No instrumento técnico-operacional que guia a organização do sistema de atendimento socioeducativo, é colocada a necessidade de que os familiares participem ativamente de todo o processo socioeducativo dos adolescentes, e, para isso, direcionam-se à realização de atividades e ações que, considerando a realidade e as condições de vida das famílias, possibilitem o fortalecimento dos vínculos familiares. Com a distância geográfica dos adolescentes e familiares já era possível inferir que a convivência familiar, no sistema socioeducativo do Rio Grande do Norte estaria comprometida. As falas de familiares não apenas confirmaram tal afirmação, mas deram a dimensão das violações.
Nas rodas de conversa com os familiares foram relatadas uma série de situações violadoras, que geravam na família a sensação de impotência e desamparo, como a irregularidade e precariedade das visitas. A FUNDAC disponibilizava periodicamente ônibus para levar as famílias de adolescentes de Natal e região metropolitana para as unidades de internação de Mossoró e Caicó para as visitas familiares. Houve vários episódios de quebra dos ônibus, que demoravam longos períodos para serem consertados, fazendo com que os familiares passassem semanas ou meses sem ver os seus filhos. Além disso, a periodicidade das visitas oscilava entre quinzenais e mensais, o que gerou grande revolta entre os familiares, como pode ser percebido nos seguintes depoimentos: "Não sou bola de sinuca para estar toda hora de lá para cá, sem saber nem o que está acontecendo". (Mãe, 33 anos). "Porque o certo era o Ceduc daqui abrir. Todo dia eu peço a Deus por isso". (Mãe, 39 anos).

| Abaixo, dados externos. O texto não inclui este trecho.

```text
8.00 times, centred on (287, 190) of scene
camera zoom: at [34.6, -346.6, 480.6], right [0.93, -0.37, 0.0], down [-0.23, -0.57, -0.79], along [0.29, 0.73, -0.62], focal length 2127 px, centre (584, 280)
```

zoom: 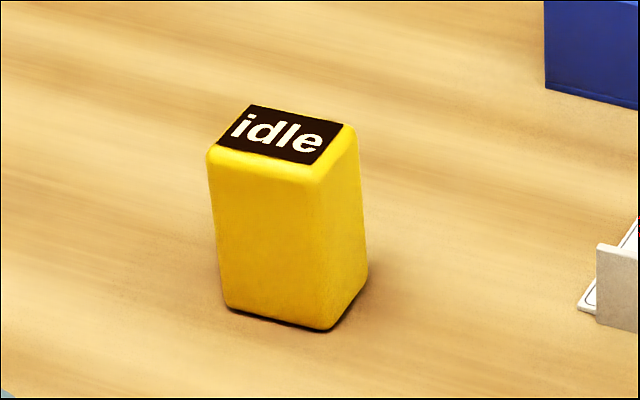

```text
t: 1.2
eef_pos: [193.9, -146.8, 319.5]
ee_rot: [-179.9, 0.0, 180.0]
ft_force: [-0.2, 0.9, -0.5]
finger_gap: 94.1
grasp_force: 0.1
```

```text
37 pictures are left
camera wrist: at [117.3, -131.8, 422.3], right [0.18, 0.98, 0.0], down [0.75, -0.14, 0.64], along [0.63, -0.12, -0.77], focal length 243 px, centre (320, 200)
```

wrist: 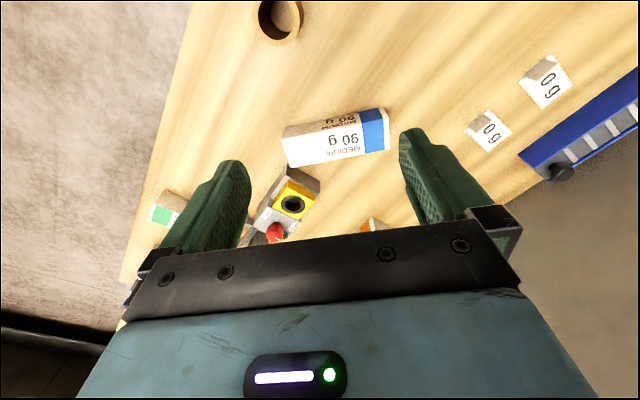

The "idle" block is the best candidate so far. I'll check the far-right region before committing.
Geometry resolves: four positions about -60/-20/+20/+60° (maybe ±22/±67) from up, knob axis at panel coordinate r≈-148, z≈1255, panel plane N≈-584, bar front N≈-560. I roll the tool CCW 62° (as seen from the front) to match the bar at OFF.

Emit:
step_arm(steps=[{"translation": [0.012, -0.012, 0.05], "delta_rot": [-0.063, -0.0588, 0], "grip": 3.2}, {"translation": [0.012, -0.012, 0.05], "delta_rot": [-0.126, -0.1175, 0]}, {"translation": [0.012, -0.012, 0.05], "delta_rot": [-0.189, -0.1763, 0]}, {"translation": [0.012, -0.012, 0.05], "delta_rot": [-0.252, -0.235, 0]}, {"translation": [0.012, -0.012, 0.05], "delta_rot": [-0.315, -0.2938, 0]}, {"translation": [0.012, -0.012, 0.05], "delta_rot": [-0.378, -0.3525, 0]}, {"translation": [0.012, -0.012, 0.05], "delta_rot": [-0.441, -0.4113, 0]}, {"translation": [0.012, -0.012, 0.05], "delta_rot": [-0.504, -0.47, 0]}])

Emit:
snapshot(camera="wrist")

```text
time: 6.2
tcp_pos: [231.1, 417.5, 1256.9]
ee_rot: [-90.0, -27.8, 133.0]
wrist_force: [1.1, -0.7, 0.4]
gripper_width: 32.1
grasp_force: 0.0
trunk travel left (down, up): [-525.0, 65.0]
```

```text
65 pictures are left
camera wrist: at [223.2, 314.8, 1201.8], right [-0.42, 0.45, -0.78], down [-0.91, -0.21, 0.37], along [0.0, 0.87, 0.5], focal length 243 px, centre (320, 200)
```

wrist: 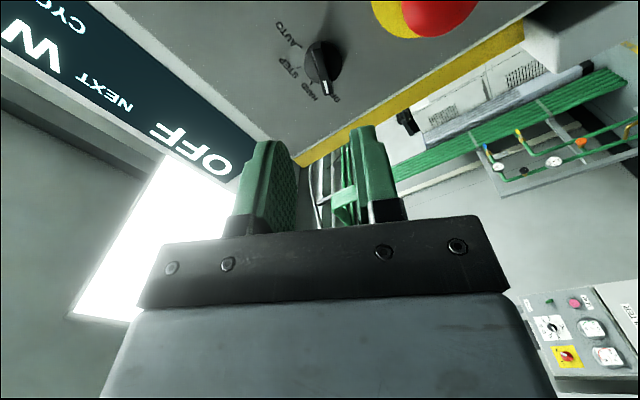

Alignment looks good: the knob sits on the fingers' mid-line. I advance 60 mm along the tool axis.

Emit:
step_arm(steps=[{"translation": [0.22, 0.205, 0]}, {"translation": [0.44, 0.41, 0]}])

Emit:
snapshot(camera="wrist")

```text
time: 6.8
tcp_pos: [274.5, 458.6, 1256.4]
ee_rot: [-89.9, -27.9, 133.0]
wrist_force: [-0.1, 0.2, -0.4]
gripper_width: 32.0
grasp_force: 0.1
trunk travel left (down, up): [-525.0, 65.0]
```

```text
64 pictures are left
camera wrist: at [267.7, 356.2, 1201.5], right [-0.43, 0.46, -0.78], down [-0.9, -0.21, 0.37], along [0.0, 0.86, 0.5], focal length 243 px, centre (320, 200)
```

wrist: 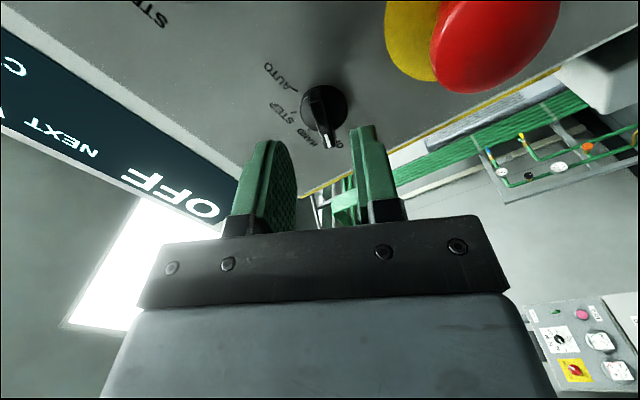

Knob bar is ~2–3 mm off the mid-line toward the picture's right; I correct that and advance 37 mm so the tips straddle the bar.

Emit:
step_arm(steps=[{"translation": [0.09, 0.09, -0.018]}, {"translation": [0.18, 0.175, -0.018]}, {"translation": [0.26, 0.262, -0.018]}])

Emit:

A segunda fala dimensiona o desespero materno, ao ponto de "pedir a Deus" a reabertura de um serviço precário e que, na prática, funcionava apenas enquanto espaço de encarceramento de seu filho, mas que diante da situação posta na atualidade, aparece como uma alternativa menos nociva do que a vivida, em que não é possível acompanhar e garantir com periodicidade nem mesmo a visita ao adolescente. Diante de tal quadro, deparamo-nos com o sofrimento ético-político, que segundo Sawaia (1999) relaciona-se com a dor originada da situação social de ser tratado como inferior, subalterno e incapaz. Qualquer separação de um adolescente da sua família, por diferentes motivos, gera impactos no desenvolvimento do mesmo e nas relações e vivências da família. Entretanto, a separação vivenciada nesse contexto do sistema socioeducativo, além de causar o sofrimento existencial pela separação em si, é negativamente alimentada pela perversidade da separação, dos medos, angústias, revoltas e humilhações vivenciadas ao longo de tal processo por adolescentes e suas famílias.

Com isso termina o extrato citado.